Hoi An is a striking historic town at any time of year but it trips the light fantastic to a whole new level come Tet holidays. For curious visitors looking to taste the Tet experience for the first time it’s a win-win. In the mostly traffic-free centre there is none of the insane bumper-to-bumper gridlock found in Ho Chi Minh City or even Danang, and as a predominantly tourism focused town, a larger proportion of businesses stay open. The old-world charm is palpable after dark as hundreds of shimmering lanterns illuminate the town and riverbank with even more gusto than usual. In spite of the huge crowds at the height of the New Year festivities, there is a profound ethereal quality amid the smoky incense-filled air.
New Year’s Eve generally kicks off with a lion dance while huge pyrotechnic fireworks displays light up the sky above Hoai River Square, Cua Dai Beach and at Cham Island.
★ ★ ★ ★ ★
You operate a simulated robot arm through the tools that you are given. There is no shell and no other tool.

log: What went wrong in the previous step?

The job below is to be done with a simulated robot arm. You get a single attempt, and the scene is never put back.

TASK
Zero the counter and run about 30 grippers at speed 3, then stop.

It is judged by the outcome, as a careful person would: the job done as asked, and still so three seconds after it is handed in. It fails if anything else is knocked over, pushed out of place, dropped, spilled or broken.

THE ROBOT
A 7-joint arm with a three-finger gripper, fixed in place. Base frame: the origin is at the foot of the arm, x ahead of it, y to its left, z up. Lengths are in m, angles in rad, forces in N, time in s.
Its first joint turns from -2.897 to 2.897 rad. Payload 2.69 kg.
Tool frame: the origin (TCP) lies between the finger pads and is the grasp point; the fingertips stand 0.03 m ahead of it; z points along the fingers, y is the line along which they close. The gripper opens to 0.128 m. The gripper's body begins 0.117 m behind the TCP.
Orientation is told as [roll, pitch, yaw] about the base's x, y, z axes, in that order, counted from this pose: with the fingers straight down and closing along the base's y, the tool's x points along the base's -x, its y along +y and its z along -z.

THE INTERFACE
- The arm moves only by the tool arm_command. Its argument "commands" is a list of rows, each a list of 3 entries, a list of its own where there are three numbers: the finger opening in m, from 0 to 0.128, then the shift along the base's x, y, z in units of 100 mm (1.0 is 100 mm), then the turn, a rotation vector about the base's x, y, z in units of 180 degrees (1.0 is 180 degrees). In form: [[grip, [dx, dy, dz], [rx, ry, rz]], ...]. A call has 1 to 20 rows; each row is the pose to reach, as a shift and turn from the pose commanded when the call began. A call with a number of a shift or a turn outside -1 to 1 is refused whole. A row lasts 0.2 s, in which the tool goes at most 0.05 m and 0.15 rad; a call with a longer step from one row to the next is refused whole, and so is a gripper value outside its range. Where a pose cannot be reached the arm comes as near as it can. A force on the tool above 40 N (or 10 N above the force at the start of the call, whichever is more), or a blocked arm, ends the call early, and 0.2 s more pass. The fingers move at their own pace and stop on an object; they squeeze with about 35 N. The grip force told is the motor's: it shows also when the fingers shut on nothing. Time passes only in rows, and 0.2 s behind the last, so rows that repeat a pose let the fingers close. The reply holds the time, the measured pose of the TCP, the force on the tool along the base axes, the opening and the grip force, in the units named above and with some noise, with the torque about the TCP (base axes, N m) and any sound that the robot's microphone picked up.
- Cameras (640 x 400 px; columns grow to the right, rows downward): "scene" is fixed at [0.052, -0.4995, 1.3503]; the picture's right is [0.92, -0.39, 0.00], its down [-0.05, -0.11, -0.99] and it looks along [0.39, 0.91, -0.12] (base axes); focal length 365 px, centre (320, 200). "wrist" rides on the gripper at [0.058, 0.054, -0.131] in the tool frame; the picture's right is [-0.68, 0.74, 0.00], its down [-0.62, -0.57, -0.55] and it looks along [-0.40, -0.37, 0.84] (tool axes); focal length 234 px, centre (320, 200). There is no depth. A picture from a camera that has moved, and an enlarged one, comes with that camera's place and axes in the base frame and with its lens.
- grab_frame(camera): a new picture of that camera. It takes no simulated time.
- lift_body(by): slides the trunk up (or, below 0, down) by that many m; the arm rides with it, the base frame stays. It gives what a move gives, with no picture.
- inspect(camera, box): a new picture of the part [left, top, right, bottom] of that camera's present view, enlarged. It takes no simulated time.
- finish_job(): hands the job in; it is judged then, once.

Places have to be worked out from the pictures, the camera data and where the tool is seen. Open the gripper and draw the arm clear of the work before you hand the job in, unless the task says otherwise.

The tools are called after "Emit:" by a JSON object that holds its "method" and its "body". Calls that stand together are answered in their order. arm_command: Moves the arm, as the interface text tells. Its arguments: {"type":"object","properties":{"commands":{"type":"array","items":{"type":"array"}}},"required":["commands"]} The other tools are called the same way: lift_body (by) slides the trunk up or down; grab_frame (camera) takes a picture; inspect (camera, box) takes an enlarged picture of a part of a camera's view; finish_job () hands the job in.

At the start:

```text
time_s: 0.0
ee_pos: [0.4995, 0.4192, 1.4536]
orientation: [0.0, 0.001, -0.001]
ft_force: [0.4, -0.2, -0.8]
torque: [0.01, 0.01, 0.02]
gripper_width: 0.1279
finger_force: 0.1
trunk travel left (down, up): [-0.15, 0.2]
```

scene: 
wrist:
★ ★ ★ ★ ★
Head to the water’s edge to watch the night sky explode in colour and grab some tasty Tet goodies to snack on. Hoi An also hosts a lantern parade and an epic array of other cool happenings. Hoi An’s celebrated artisans make their mark with public art installations, live fashion shows, acrobatic martial arts demonstrations and live music. For some more serious party action, the town’s bars and cafes also rock until late but expect virtually everywhere to be filled to the rafters.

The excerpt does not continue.